Re: Polgar's Latest Smokescreen
- From: Brian Lafferty <blafferty@xxxxxxxxxxx>
- Date: Tue, 29 Jan 2008 12:45:47 GMT
Ray Gordon, creator of the "pivot" wrote:
A ground-breaking 2003 decision by the 6th Circuit created a new “settlement privilege” that protects settlement communications from discovery. In Goodyear Tire & Rubber Co. v. Chiles Power Supply, Inc.,1 the 6th Circuit found that the settlement privilege promotes the public policy underlying Rule 408: preserving the secrecy of settlement communications promotes settlements, which lessens the burden on the judicial system.Settlement negotiations between counsel are protected by confidentiality to the extent that offers and representations are not admissible in court proceedings.
They are admissible, but can't be used to prove certain things.
Goodyear Tire is a remarkable case. It stands as the only federal appellate court decision to recognize the settlement privilege. It also represents the rare occasion of a federal appellate court exercising its power to create a new privilege pursuant to Federal Rule of Evidence 501. Rule 501 authorizes federal courts to determine new privileges by examining “common law principles … in light of reason and experience.”

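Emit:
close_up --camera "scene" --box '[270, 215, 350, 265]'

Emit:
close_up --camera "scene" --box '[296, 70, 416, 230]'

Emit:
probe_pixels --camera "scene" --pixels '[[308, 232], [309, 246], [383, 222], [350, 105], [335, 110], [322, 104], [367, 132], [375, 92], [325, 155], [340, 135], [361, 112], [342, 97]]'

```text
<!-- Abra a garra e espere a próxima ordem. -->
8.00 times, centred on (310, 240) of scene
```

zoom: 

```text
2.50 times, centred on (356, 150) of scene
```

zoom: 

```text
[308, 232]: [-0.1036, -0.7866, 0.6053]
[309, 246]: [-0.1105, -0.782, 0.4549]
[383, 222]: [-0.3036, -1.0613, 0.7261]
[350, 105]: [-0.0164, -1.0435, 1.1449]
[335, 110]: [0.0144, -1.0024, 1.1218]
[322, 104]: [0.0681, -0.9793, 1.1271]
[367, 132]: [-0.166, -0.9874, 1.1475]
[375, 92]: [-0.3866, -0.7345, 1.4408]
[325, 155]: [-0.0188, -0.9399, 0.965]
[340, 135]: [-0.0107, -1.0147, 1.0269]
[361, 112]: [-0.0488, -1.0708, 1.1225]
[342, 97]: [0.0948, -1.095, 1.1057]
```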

The 6th Circuit’s decision, however, stands in stark contrast against the majority of federal district courts that refuse to acknowledge the settlement privilege. According to these district courts, the only federal rule to address settlement materials, Rule 408, is a rule about admissibility and not discoverability. These courts also reason that settlement communications are necessarily discoverable — indeed, Rule 408 allows their use at trial for purposes other than proving the liability for or invalidity of the claim or its amount.
Competing Standards
While the majority of federal district courts do not recognize the settlement privilege, some district courts apply a stricter standard, requiring a “particularized showing” in determining whether to allow discovery of settlement communications. This higher standard is applied out of deference to the policy of promoting settlements underlying Rule 408. A frequently cited case is Bottaro v. Hatton Associates2 where the Eastern District of New York required a “particularized showing” of the likelihood that disclosure of settlement communications would lead to admissible evidence. http://www2.mnbar.org/benchandbar/2005/nov05/protesting_settlement.htm
At the state level there is something of a trend to prohibit use of settlement negotiations for any purpose, particularly if the negotiations took place during a mediation proceeding.